Radiation hydrodynamics simulations of low-z foams heated by z-pinch radiation

Summary form only given, as follows. The z-pinch dynamic hohlraum ICF concept implodes a capsule embedded in a 5-10 mg/cc CH foam. The foam is located at the center of an annular z-pinch such that the pinch implosion onto the foam creates a radiation wave that drives the capsule. Understanding the details of the radiation transport in these foams is critical for successful ICF. We are designing experiments with foam samples placed externally to the z-pinch in order to study details of the radiation heating. Spectroscopic measurements of embedded mid-Z tracers are the principle diagnostics of the foam temperature.
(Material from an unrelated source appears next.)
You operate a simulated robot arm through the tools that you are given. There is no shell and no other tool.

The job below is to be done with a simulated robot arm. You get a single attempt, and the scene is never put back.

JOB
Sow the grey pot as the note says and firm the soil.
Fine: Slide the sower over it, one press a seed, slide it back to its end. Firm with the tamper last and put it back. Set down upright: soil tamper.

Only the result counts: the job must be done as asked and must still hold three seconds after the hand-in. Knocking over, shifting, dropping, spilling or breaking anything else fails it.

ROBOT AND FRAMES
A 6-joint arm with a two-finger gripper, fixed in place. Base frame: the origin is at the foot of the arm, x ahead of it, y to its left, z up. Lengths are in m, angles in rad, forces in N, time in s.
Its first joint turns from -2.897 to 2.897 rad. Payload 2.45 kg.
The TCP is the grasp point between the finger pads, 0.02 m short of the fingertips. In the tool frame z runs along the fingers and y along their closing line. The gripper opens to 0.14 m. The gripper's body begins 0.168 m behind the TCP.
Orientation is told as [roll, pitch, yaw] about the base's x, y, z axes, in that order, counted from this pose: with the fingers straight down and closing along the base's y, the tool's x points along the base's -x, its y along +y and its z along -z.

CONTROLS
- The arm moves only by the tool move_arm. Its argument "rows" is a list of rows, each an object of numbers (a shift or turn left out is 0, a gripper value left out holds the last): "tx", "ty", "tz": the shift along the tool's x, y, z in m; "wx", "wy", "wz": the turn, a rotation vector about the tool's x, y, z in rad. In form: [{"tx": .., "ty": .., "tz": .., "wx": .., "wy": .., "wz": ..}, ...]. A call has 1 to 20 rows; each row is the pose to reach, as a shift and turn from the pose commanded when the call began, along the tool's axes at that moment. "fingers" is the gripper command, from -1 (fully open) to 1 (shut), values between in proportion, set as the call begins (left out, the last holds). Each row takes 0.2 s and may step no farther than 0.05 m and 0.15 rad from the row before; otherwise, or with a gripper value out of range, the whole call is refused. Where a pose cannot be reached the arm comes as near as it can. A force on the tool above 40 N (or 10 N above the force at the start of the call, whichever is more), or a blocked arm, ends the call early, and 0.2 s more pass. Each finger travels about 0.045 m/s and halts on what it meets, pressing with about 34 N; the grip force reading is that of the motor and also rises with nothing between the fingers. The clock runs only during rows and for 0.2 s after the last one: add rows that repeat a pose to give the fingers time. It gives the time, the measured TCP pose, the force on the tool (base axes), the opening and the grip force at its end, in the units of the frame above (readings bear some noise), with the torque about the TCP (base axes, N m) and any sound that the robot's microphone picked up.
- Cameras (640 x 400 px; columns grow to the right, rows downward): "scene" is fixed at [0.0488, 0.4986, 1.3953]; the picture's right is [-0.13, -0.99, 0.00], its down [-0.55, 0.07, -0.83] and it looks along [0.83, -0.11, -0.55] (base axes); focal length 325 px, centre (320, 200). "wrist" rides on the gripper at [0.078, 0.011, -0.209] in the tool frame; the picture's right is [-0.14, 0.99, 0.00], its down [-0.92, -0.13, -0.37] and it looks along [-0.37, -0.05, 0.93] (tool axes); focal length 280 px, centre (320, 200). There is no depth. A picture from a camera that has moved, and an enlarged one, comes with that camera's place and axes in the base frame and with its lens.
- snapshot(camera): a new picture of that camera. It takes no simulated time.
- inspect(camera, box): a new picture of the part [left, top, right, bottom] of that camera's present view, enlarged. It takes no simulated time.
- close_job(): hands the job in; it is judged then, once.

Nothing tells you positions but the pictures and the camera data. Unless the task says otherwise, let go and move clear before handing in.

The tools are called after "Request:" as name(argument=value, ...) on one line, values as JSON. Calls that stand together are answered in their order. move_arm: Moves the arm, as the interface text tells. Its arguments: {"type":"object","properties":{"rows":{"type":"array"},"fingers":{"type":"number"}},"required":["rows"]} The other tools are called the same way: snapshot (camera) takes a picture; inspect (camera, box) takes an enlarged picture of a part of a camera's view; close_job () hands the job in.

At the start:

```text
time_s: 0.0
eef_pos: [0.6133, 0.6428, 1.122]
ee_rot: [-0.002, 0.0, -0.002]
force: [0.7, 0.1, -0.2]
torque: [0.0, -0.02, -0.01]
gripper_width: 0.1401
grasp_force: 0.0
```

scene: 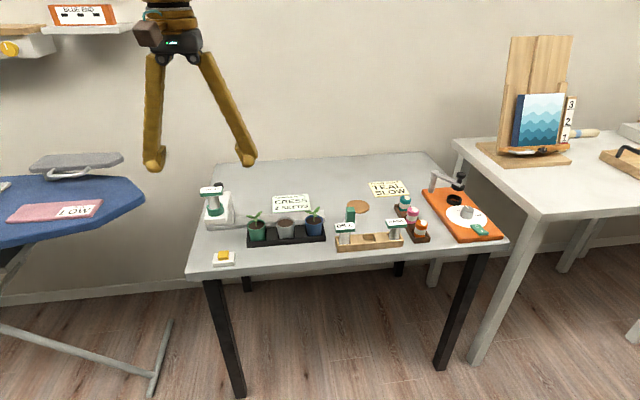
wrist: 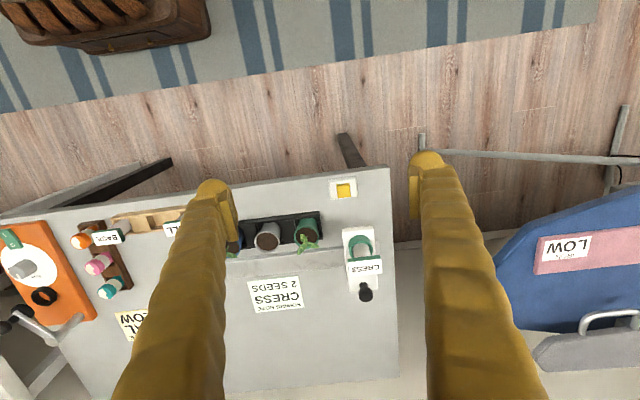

We describe integrated computer simulations used to design these experiments. VisRad view-factor simulations used to calculate various components of the bulk z-pinch spectral distribution as well as the geometry induced gradients in the drive flux along the sample surface are presented and discussed. The foam response (i.e., temperature and density) to the calculated drive history is computed in 1-D with the BUCKY radiation hydrodynamics code and compared for multi-group diffusion and multi-angle radiation transport algorithms over a wide range of foam thicknesses and densities. In addition, analysis of the thermodynamic equilibrium between the mid-Z tracer layers and the surrounding foam medium is presented with a discussion on implications for absorption spectroscopy experiments on the Z machine.